The goal of this awakening is for human beings “to rise in order to come down,” as in Moshe’s rising to Har Sinai in order to bring Torah down to the world. In the sense of “capturing a prisoner [from heaven]” in order to give it over – a gift for mankind.
Through study of Torah and through observance of Torah, God’s servant creates a Godly presence that is the work of human hands. This paradox incarnates the perfect merger inherent in the covenant between the Creator and the human being. It is an achievement by both sides, uniting both sides of the covenant.
Up to this point, leit mahn dipalig, no one disputes these statements. The idea of creating Godly presence by one’s own human hands sits easily in every sensitive heart, and is acceptable to every heart open to the dimension of sanctity.
What is somewhat more difficult to accept, for the one who would embrace kedushah, is his own ability to fill the space that has cleared by the reduction of the Godly presence, by his own transforming of the mundane into something intrinsically sacred.
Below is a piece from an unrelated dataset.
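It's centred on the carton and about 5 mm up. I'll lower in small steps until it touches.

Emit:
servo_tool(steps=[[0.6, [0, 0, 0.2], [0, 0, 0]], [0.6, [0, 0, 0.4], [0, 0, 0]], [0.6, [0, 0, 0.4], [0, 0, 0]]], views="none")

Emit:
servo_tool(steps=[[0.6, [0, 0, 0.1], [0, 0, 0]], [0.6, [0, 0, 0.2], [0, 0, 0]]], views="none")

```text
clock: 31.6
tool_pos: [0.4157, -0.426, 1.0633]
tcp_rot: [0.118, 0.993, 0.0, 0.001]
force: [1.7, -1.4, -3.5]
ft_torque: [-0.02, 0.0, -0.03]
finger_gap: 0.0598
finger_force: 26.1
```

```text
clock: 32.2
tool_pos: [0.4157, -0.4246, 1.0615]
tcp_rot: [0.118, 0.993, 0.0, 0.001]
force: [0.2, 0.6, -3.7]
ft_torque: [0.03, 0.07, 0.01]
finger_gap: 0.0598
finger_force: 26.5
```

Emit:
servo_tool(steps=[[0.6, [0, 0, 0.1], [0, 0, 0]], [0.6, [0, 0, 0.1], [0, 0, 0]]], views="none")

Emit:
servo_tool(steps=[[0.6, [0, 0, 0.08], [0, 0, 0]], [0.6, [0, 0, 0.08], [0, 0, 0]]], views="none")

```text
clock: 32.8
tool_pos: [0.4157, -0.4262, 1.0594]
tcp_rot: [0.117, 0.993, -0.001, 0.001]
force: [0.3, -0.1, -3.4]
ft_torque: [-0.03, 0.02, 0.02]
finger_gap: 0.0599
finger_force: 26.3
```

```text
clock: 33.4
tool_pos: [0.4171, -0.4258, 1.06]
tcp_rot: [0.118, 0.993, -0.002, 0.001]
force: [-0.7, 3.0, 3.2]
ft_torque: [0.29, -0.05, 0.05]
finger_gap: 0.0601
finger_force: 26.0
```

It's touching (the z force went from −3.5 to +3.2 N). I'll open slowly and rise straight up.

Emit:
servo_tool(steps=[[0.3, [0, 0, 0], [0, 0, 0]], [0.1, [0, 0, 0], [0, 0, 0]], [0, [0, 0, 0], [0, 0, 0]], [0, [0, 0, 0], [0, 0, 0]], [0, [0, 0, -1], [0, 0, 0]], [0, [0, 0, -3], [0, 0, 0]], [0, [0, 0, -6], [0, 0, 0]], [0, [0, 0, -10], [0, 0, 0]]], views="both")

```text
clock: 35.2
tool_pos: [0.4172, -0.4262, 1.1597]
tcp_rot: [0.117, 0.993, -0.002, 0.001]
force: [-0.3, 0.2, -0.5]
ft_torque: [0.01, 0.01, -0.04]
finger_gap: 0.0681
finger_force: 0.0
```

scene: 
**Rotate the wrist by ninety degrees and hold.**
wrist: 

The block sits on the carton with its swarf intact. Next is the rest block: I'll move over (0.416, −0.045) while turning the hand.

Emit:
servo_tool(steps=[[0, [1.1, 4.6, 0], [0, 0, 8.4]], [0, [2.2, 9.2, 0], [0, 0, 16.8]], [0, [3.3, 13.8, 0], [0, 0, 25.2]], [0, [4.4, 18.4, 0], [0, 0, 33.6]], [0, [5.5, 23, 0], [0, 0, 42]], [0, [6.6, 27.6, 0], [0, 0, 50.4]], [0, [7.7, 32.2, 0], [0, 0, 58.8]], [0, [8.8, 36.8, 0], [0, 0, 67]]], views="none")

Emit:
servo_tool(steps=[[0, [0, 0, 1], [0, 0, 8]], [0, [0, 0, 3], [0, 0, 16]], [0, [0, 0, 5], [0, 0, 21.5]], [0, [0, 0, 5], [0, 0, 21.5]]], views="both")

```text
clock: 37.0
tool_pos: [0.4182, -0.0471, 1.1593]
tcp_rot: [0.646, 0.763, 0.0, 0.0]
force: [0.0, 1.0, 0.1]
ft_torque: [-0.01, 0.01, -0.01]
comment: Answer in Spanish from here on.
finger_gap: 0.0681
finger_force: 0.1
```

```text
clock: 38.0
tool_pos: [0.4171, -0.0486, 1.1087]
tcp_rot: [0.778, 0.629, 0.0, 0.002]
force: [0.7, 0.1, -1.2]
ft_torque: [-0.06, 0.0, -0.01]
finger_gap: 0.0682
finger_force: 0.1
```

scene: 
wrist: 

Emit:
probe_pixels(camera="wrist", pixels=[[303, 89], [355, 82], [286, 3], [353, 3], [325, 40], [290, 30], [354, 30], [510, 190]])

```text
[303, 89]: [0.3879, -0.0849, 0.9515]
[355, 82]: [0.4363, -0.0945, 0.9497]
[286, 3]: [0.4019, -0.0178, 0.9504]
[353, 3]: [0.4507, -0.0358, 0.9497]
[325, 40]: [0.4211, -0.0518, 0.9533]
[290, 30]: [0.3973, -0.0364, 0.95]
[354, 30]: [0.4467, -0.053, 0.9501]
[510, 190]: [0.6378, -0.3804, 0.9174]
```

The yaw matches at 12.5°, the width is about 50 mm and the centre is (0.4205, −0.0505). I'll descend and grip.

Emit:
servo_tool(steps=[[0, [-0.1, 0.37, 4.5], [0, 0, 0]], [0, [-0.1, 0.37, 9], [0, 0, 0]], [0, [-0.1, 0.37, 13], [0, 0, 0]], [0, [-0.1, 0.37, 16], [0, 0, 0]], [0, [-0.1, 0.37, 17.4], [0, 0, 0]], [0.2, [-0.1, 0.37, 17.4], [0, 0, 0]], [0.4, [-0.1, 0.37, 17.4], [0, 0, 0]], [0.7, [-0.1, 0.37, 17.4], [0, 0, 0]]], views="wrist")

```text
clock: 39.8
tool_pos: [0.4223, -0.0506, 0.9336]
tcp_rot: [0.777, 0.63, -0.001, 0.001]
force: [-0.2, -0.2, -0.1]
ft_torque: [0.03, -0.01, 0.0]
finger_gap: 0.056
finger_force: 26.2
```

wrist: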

Yet although “a well cannot be filled by its own wall,” there is one well that can. There is one hester panim, “hiddenness of God’s face” that has no equal for effecting gilui panim, “the revealing of God’s face.” These are the animalistic needs of existence. As materialistic as they may be – the materials of the mundane can be transformed into a presence higher than any other, as implied in: “One who returns to God out of love – his acts of willful malice are transformed into merits.”
This statement of Chazal's refers, among other things, to the request - the prayer - for one’s own existence’s needs. The very fact that one is turning for these needs to the source of abundance on high, brings down – through these needs – an abundance of supreme presence, a presence more tangible than any other, that has no equal for filling the place that has been cleared of Him, yisbarach, in order to grant man the opportunity of grace, the opportunity of filling this cleared space with the sanctity of physical matter, thereby achieving the perfect union between matter and spirit.